Ecker BL, Lee JY, Sterner CJ, Solomon AC, Pant DK, Shen F, Peraza J, Vaught L, Mahendra S, Belka GK, Pan TC, Schmitz KH and Chodosh LA
Breast Cancer Res. 2019 Mar 13;21(1):41
Obesity is associated with an increased risk of breast cancer recurrence and cancer death. Recurrent cancers arise from the pool of residual tumor cells, or minimal residual disease (MRD), that survives primary treatment and persists in the host. Whether the association of obesity with recurrence risk is causal is unknown, and the impact of obesity on MRD and breast cancer recurrence has not been reported in humans or in animal models.

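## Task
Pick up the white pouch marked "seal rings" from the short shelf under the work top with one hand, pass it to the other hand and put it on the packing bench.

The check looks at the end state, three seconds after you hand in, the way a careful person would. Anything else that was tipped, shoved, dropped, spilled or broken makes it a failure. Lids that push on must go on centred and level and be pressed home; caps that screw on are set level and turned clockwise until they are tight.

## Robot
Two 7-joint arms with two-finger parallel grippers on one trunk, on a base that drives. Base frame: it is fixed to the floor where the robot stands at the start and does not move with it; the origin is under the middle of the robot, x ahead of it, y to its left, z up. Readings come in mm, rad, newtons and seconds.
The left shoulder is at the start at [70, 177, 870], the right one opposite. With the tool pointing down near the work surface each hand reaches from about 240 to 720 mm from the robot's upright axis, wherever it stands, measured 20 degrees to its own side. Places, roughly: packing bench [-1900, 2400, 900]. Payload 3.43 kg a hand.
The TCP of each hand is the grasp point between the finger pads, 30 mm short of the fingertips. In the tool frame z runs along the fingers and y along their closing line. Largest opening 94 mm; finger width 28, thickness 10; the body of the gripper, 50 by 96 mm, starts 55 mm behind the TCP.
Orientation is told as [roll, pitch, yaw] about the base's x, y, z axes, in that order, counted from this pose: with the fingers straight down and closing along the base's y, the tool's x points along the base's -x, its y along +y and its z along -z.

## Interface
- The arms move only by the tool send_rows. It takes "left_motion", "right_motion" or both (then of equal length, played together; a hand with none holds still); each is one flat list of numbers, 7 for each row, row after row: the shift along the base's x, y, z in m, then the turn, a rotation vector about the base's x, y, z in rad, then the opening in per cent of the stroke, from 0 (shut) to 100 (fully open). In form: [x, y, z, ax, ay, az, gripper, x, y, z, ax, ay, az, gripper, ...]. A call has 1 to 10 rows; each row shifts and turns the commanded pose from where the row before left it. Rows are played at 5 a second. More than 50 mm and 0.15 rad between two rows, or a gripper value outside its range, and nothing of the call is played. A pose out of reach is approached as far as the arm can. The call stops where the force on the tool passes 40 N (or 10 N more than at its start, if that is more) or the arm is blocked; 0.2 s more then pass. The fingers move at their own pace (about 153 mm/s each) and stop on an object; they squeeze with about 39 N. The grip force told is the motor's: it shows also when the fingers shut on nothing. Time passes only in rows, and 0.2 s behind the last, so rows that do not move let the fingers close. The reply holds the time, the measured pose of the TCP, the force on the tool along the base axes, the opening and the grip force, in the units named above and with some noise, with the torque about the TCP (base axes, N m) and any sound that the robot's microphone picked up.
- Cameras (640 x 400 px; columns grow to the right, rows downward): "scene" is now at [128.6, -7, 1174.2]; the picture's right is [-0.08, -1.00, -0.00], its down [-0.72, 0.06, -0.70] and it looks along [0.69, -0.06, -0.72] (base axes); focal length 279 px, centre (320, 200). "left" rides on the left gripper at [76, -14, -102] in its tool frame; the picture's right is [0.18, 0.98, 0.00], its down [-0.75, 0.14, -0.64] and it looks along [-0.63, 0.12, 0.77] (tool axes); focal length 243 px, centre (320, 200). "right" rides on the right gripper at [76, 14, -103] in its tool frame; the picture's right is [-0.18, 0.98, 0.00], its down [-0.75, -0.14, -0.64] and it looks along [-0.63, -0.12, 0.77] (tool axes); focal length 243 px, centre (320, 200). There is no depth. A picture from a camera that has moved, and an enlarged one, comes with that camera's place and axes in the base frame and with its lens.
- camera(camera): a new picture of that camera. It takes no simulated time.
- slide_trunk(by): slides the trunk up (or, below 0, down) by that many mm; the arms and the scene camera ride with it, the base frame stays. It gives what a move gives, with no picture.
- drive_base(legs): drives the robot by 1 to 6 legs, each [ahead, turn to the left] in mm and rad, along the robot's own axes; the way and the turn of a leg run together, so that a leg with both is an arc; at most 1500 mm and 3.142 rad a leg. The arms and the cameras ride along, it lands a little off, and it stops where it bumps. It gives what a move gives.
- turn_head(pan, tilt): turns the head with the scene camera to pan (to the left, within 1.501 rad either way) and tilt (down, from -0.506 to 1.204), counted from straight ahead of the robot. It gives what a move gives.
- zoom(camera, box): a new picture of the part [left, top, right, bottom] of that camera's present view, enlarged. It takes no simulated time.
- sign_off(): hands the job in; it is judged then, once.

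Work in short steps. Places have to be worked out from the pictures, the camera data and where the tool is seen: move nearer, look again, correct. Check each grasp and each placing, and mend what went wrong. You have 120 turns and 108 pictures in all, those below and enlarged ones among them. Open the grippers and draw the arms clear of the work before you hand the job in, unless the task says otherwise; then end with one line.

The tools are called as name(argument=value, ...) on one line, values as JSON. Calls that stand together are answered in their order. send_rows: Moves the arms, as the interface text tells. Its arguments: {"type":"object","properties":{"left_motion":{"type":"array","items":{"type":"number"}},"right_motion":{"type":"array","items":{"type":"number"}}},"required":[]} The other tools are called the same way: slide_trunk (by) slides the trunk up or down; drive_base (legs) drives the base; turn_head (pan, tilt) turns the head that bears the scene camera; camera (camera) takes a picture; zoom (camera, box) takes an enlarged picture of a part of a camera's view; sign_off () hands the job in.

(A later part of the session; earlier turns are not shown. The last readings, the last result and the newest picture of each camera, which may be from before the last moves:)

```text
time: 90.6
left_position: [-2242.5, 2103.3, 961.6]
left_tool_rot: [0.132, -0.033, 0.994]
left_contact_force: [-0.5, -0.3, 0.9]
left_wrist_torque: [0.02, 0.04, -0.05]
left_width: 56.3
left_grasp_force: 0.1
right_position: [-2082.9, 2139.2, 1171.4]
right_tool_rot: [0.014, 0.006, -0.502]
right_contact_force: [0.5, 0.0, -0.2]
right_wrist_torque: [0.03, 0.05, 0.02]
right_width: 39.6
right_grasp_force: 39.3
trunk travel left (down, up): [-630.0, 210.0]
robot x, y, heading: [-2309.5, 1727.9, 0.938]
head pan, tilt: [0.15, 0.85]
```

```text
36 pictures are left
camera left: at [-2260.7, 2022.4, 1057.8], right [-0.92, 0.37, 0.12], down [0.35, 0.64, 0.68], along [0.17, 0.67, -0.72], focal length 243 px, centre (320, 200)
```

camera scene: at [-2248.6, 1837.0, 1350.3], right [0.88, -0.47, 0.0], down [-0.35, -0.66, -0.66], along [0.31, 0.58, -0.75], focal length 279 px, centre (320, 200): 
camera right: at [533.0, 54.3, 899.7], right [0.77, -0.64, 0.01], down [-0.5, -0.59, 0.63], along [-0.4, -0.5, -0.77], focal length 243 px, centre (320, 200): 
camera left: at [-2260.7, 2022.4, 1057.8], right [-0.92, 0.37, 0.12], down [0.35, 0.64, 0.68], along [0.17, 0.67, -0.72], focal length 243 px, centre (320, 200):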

Doxycycline-inducible primary mammary tumors were generated in intact MMTV-rtTA;TetO-HER2/neu (MTB/TAN) mice or orthotopic recipients fed a high-fat diet (HFD; 60% kcal from fat) or a control low-fat diet (LFD; 10% kcal from fat). Following oncogene downregulation and tumor regression, mice were followed for clinical recurrence. Body weight was measured twice weekly and used to segregate HFD mice into obese (i.e., responders) and lean (i.e., nonresponders) study arms, and obesity was correlated with body fat percentage, glucose tolerance (measured using intraperitoneal glucose tolerance tests), serum biomarkers (measured by enzyme-linked immunosorbent assay), and tissue transcriptomics (assessed by RNA sequencing). MRD was quantified by droplet digital PCR.
HFD-Obese mice weighed significantly more than HFD-Lean and LFD control mice (p < 0.001) and had increased body fat percentage (p < 0.001). Obese mice exhibited fasting hyperglycemia, hyperinsulinemia, and impaired glucose tolerance, as well as decreased serum levels of adiponectin and increased levels of leptin, resistin, and insulin-like growth factor 1. Tumor recurrence was accelerated in HFD-Obese mice compared with HFD-Lean and LFD control mice (median relapse-free survival 53.0 days vs. 87.0 days vs. 80.0 days, log-rank p < 0.001; HFD-Obese compared with HFD-Lean HR 2.52, 95% CI 1.52-4.16; HFD-Obese compared with LFD HR 2.27, 95% CI 1.42-3.63). HFD-Obese mice harbored a significantly greater number of residual tumor cells than HFD-Lean and LFD mice (12,550 ± 991 vs. 7339 ± 2182 vs. 4793 ± 1618 cells, p < 0.001).
These studies provide a genetically engineered mouse model for study of the association of diet-induced obesity with breast cancer recurrence. They demonstrate that this model recapitulates physiological changes characteristic of obese patients, establish that the association between obesity and recurrence risk is causal in nature, and suggest that obesity is associated with the increased survival and persistence of residual tumor cells.